R - La vraie solution à la tragédie syrienne ne peut être que politique. Où en est-on ? Les jihado-terroristes de Daech et Bachar Al-Assad se font face. D'une certaine façon, ils s'épaulent l'un l'autre. Aucun d'eux ne peut être l'avenir de la Syrie. Nous souhaitons que soit trouvé un accord entre des éléments du régime, sans Bachar Al-Assad, et l'opposition modérée. Un accord qui devra respecter toutes les communautés. Et nous agissons en ce sens.
Q - Des députés proches du régime Assad doivent être prochainement reçus par des parlementaires en France.
R - Je suis partisan de la diplomatie parlementaire, mais pas de l'antidiplomatie. Comment ignorer que soutenir Bachar Al-Assad pousserait une grande partie de la population syrienne, par réaction, dans les bras des terroristes ?
Q - Mais ce scénario sans Bachar n'a pas marché jusqu'à présent...
R - Ce n'est pas une raison pour l'abandonner. Avec nos partenaires arabes et américains, nous y travaillons et nous discutons aussi avec les Russes. C'est le rôle des diplomates de trouver des solutions créatives.
Q - Les modifications de frontières font-elles partie des options considérées ?
R - Nous n'y sommes généralement pas favorables, même s'il est vrai que certaines frontières dans la région sont artificielles. Elles ont été découpées sur le papier et ne correspondent pas forcément à une réalité physique. Si vous déclarez que, partout où il existe des mouvements locaux d'opposition, il faut modifier les frontières, alors il n'y aura plus 195 États dans le monde mais plus de 300, avec des conflits de délimitation sanglants et interminables. Ce qui est en cause, c'est la notion d'État.

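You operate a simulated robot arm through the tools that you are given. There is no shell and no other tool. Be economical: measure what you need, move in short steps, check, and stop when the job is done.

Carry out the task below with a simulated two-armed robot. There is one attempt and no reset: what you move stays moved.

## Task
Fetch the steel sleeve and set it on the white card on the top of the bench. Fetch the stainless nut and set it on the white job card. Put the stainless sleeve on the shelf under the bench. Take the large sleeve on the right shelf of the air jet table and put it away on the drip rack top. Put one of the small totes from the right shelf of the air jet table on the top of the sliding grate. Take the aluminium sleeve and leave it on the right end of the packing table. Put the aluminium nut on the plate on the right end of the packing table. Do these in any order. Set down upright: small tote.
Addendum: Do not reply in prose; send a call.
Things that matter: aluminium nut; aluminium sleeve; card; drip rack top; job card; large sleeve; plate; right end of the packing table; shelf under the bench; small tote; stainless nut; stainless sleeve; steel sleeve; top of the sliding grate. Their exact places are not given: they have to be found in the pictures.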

Celui-ci doit permettre à des communautés différentes de vivre ensemble. Or, au Proche et au Moyen-Orient, beaucoup de pays voient aujourd'hui leur État affaibli ne plus représenter qu'une seule communauté, à l'exclusion des autres. C'est aussi le problème tragique de l'éradication des chrétiens d'Orient, sur lequel la France essaie de mobiliser la communauté internationale. (...).
- Iran
Q - Un accord-cadre a été conclu sur le nucléaire iranien. Un document final doit être signé fin juin. D'ici là, un nouveau rebondissement peut-il compromettre la signature d'un accord final ?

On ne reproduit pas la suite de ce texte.